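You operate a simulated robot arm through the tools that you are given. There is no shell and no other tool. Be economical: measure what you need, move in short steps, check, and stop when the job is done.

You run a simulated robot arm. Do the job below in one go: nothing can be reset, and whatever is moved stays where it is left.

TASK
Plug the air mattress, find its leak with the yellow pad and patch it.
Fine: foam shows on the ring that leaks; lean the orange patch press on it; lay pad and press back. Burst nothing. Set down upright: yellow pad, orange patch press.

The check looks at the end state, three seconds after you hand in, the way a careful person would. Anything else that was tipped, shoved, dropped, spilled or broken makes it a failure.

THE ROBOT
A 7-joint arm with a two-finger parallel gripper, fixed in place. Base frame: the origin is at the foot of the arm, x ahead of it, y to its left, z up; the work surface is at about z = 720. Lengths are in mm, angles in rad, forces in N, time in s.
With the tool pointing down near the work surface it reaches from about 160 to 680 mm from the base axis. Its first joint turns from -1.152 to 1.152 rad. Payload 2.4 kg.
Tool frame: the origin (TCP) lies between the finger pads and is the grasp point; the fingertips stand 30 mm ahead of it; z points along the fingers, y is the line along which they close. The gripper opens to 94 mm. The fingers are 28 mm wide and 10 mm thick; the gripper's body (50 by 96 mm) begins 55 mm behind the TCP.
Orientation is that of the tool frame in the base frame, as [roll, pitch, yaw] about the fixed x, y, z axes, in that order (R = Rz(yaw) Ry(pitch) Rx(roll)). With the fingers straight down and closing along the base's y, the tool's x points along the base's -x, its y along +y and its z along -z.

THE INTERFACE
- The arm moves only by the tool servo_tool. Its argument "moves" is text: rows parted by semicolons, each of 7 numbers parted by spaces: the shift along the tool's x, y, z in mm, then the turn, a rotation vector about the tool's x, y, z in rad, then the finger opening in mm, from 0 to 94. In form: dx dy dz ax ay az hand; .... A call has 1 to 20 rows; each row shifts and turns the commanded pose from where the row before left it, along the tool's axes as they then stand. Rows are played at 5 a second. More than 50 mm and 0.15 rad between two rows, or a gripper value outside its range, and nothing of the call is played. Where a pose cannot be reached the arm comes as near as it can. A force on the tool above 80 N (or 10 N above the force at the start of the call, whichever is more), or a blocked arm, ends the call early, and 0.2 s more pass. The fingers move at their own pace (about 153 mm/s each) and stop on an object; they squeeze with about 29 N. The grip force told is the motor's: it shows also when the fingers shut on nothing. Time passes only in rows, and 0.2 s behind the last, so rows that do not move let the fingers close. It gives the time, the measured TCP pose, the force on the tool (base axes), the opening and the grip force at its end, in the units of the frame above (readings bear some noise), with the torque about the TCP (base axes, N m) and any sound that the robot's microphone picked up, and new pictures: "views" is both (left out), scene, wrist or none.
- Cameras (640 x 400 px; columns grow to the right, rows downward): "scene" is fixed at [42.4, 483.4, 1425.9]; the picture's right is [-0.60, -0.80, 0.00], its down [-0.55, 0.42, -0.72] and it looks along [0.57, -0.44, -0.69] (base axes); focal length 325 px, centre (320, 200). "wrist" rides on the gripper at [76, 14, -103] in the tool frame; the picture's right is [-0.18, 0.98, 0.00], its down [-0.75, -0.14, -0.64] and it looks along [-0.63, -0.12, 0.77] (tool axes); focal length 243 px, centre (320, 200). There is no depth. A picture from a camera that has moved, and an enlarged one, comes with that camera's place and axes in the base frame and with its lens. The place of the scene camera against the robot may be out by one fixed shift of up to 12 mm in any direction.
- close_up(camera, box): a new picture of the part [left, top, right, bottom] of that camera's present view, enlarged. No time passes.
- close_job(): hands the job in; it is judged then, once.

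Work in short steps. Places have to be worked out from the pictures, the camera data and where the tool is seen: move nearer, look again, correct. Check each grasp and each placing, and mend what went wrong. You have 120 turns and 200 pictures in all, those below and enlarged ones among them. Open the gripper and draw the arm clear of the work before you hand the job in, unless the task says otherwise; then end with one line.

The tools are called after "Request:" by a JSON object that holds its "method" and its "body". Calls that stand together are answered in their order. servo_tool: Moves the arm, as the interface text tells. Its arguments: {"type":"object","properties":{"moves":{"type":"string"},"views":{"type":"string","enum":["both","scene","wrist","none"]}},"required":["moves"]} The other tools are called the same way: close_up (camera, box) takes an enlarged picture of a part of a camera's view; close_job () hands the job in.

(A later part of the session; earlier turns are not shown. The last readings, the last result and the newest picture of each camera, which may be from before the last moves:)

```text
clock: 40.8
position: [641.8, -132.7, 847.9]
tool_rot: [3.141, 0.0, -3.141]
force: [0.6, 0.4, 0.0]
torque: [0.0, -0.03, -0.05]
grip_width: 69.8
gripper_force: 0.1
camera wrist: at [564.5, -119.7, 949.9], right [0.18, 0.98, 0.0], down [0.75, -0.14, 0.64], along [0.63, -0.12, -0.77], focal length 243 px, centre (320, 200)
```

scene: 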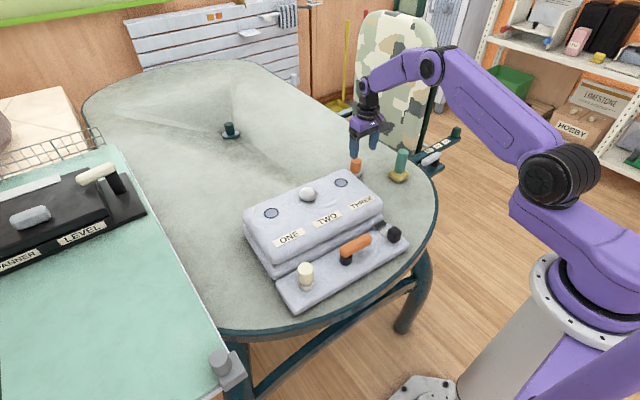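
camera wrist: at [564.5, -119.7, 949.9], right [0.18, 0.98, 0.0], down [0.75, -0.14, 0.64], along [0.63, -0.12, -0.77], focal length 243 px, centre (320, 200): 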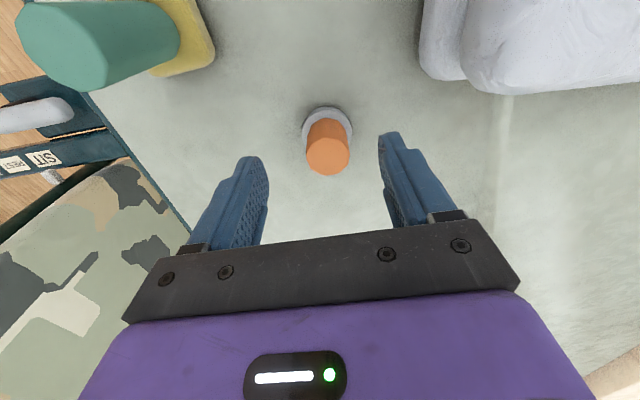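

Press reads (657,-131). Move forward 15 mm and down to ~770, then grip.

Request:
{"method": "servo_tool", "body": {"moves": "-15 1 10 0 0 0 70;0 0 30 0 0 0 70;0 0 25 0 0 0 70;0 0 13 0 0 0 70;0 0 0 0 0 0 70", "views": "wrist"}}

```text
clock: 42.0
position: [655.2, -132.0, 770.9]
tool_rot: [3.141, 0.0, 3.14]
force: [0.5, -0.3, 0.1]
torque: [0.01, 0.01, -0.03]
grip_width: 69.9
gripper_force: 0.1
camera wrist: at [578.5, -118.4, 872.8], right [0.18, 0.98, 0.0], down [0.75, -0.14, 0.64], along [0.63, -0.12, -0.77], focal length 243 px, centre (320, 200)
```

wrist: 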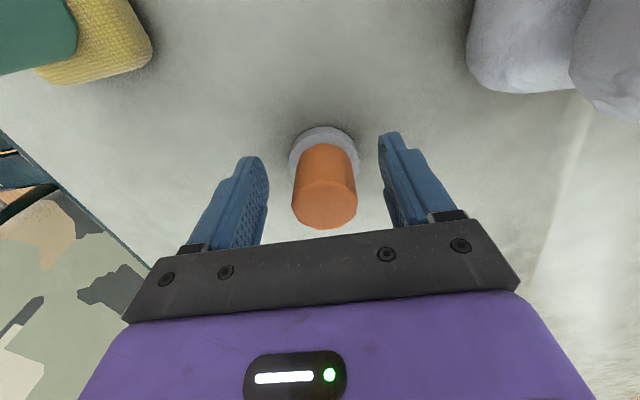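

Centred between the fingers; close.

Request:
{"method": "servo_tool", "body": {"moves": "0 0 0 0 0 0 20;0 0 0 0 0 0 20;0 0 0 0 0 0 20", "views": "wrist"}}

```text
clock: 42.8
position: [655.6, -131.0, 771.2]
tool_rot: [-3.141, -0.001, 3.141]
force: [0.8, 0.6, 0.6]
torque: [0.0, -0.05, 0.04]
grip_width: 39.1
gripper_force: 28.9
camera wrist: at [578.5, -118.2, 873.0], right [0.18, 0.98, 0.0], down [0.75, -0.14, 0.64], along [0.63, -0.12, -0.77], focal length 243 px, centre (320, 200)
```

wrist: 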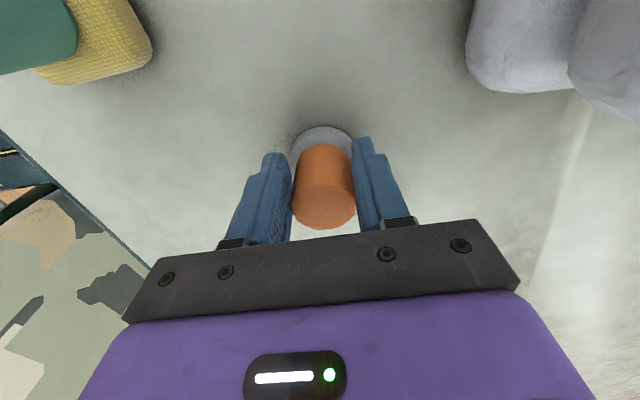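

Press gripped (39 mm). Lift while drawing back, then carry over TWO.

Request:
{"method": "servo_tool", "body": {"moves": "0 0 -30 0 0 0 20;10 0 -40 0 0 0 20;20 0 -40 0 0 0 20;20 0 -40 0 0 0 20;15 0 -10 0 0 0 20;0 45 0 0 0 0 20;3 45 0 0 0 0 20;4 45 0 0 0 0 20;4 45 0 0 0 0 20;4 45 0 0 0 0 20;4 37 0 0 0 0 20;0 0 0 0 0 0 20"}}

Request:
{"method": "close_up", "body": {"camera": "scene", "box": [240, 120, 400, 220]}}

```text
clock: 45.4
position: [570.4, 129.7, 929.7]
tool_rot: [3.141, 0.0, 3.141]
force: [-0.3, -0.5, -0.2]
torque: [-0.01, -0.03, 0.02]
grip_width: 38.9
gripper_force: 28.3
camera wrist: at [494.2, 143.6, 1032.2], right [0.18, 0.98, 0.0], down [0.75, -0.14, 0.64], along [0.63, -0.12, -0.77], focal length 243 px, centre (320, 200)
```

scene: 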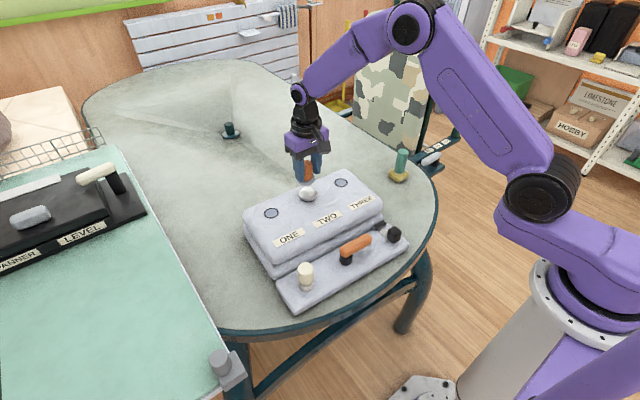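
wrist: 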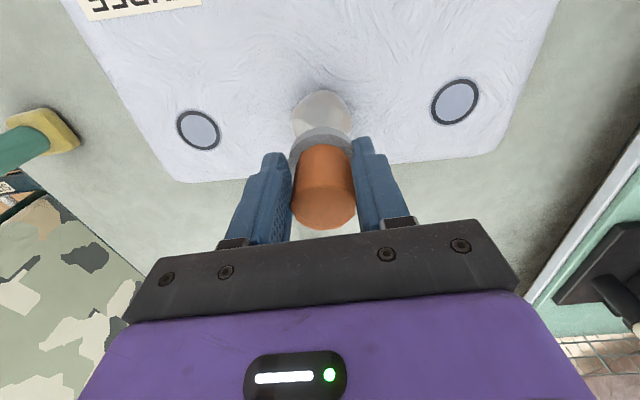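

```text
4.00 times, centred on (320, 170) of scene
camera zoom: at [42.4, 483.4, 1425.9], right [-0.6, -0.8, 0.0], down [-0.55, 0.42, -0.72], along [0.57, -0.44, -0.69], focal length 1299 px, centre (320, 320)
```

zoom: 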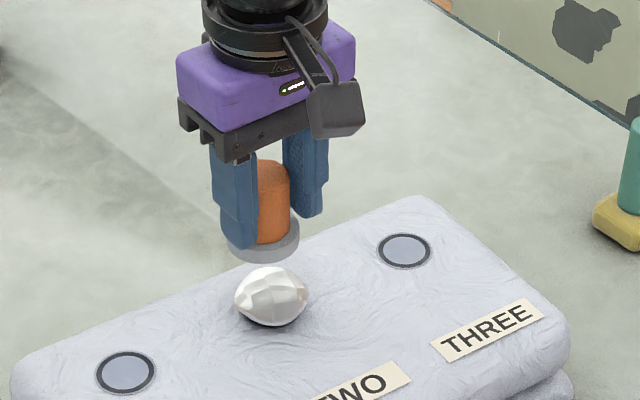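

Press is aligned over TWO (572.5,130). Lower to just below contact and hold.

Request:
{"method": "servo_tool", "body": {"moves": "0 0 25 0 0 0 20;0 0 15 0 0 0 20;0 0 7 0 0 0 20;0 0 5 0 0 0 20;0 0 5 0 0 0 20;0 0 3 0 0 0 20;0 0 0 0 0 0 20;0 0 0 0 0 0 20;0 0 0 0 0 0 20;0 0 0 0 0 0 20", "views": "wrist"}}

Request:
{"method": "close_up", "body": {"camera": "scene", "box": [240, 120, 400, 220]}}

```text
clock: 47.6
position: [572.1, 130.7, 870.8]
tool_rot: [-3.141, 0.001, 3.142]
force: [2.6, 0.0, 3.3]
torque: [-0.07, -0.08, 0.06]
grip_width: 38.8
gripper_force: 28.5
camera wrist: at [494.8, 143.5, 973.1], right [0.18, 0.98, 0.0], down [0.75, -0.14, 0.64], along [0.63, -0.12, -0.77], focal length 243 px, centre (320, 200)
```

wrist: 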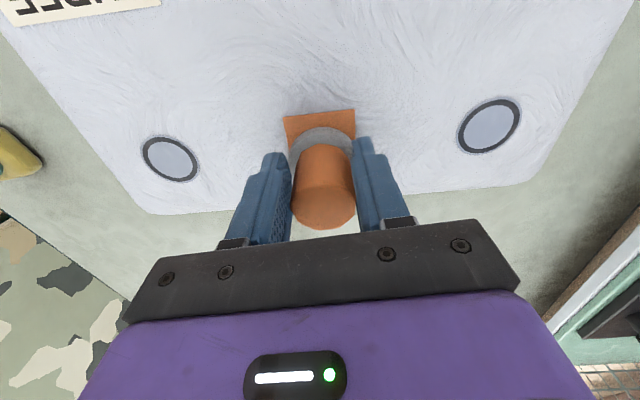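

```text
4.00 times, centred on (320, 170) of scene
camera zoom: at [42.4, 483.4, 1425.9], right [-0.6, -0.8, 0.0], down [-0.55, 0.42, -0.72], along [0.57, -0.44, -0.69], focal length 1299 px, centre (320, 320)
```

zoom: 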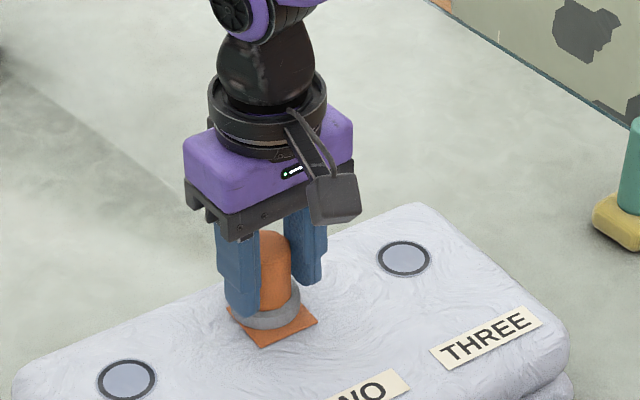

****

§ **YOUR GOAL**
Give the continuation of the text section.

§ **TEXT SECTION**
****

Calculating Effective Labor Rate

Calculating Effective Labor Rate is a simple exercise that every Service Manager, Dealer, and GM should be able to do. The stronger Service departments in North America make sure advisors, technicians and any other productive personnel understand this key metric since it drives a significant portion of the Service Department’s profitability. Unfortunately, too often the numbers are just pulled from the DMS without any real analysis on how the metric is calculated and what it means. Let’s explore the basics:

The first step to make sure everyone is clear on what Effective Labor Rate is. Ask any Service Manager what their labor rate is and the vast majority will give you a posted door rate.  This, of course, is a fictitious number that has absolutely nothing to do with anything. Let’s say your door rate is $90 – do you charge $90 an hour for an oil change? Are you menu priced items billed out at $90 an hour? Moreover, if you have an extremely complex repair job that requires the highest skill level in your shop (and therefore the highest wage scale), shouldn’t you be charging more than you would for a generic maintenance? So if your team equates Effective Labor Rates to Door Rate, you’ve got some work to do.

Effective Labor Rate can be defined as the actual amount of money you receive from the customer for an average hour of work. Sure, that’s generalizing a bit but it is sufficient for our purposes. This is most easily calculated by taking your total Sales dollars divided by your total flagged Hours. You can do this for different labor categories, for individual advisors or technicians, on a daily/weekly/monthly basis, or any other breakdown to assess performance. You may find when breaking down ELR to very specific areas that you can gain $5 or $10 an hour quickly and easily, which adds a ton to your bottom line. If you find that your ELR is low across the board, it is a management issue: Are you charging enough for your services, especially the highly specialized repair jobs that require a dealership’s expert technicians and equipment? Is your menu pricing accurate in the DMS and do you regularly review times paid to technicians for accuracy? Are you dispatching labor properly, with low-cost labor going to lube techs and apprentices? Are your advisors discounting unnecessarily? Do you have enough Parts Personnel to adequately service the technicians’ needs? Do you have to constantly interrupt jobs for special order parts?

Next, if you find that there are a couple individuals that are seeing lower ELR, you can take into account technician pay at a more focused level to determine if your labor costs are in line from a billing perspective; in other words, are you properly billing out labor? To investigate this, you would need to calculate Hours in a different way than simply pulling your flagged hours from the DMS:

1.       Determine your total Cost of Sales over a given time period, which represents your technician pay. If your financial statement and DMS may not provide the accounting version of Cost of Sales, you would simply subtract your Gross dollars from your Sales dollars;

2.       Divide your Cost of Sales by Hourly Tech Pay, which gives you Hours as calculated by total tech pay ($$) divide by tech pay per hour ($$/Hour). If you are calculating Hours for an entire department or labor category, this can be tricky since you will have to compile numerous technicians’ hourly wages into one average. As a result, this is a much better exercise to do with individual technicians;

3.       Proceed as before, dividing total Sales dollars by Hours.

As noted, this is an exercise best done with individual technicians since the hourly tech wage is difficult to calculate when you are looking at multiple techs with different pay scales. Moreover, one of the biggest advantages of doing this exercise is in comparing the Effective Labor Rate calculated with flagged hours versus the ELR calculated with COS ÷ Hourly Pay. If the technician is paid flat rate, based on their productivity, these two metrics should be very, very close. If they are more than one dollar off, there is probably an issue worth investigating.

****

§ **RESPONSE BELOW**
Effective Labor Rates are a key performance metric in your Service department and should be tracked on a regular basis to uncover opportunities, compare productive employees, and ensure levels of accountability. But first you have to make sure you are calculating them correctly and understand how they can be affected, for better or worse!

6 Responses

  • Kris says:

    What is the industry standard for ELR as a percentage of door rate? Does this vary from domestic to import dealers?

    • Good question Kris, I’ll give you two answers: 1) If your ELR is within 90% of your Door Rate, you are doing very well. We track the data for the top 20% of dealers we work with and most will be in that 90-100% range. Our data doesn’t show differences between domestic and import dealers, and this benchmark is not market specific. 2) This is a tough question to answer because the definition of both ELR and Door Rate are open to interpretation. For door rate, is the number on the wall in your drive-thru really accurate? Does it cover everything from oil changes to high-tech jobs? A more accurate door rate would be a true average of all the hourly rates you bill (or a range from low to high). Also, how are you calculating ELR? The DMS may or may not be accurate and you would have to be pretty specific about separating labor categories if you wanted to calculate on your own. I usually tell dealers to try to calculate their ELR as closely as possible, then work on improving it!

      Hope this helps, let me know if you have further questions!

  • Randall stansell says:

    So if your dispatch system is feeding the easy maintenance jobs to your higher in tech then this will lower your affective Labor rate. also if whoever is booking the repair order is given the tech more time then the hours posted this also will lower your affective labor rate considerably.

    • Absolutely Randall, both of these points will have a serious effect on your numbers, especially if you are calculating ELR using the Tech Pay to determine hours rather than just “flagged” hours. This is a key area of focus for whatever distribution process you have in place, and it will be immediately evident in your gross margins as well as your ELR.

  • Terry Keefe says:

    Michael, I appreciated the ELR comments. I have a related question;

    I have an understanding that the door rate should be a multiple of 3.5 – 4.0 x your tech rate. I promote this to our team as a basis on getting your rate in the right zone for a heavy-duty shop. It seems it comes from “tribal knowledge” passed from others but I’d like to know your comments.

    Thanks for your information.


    • Thanks Terry, and I have heard this as well. Really, your door date and tech rate are dictated by your market and they tend to move together. Looking at the data that we have, door rates seem to be in the 3-4 times range, so I wouldn’t disagree with that assumption. However, I also believe door rate is pretty irrelevant to your business. You have a range of door rates, which should probably be more in the range of 2-5 times what you pay your techs….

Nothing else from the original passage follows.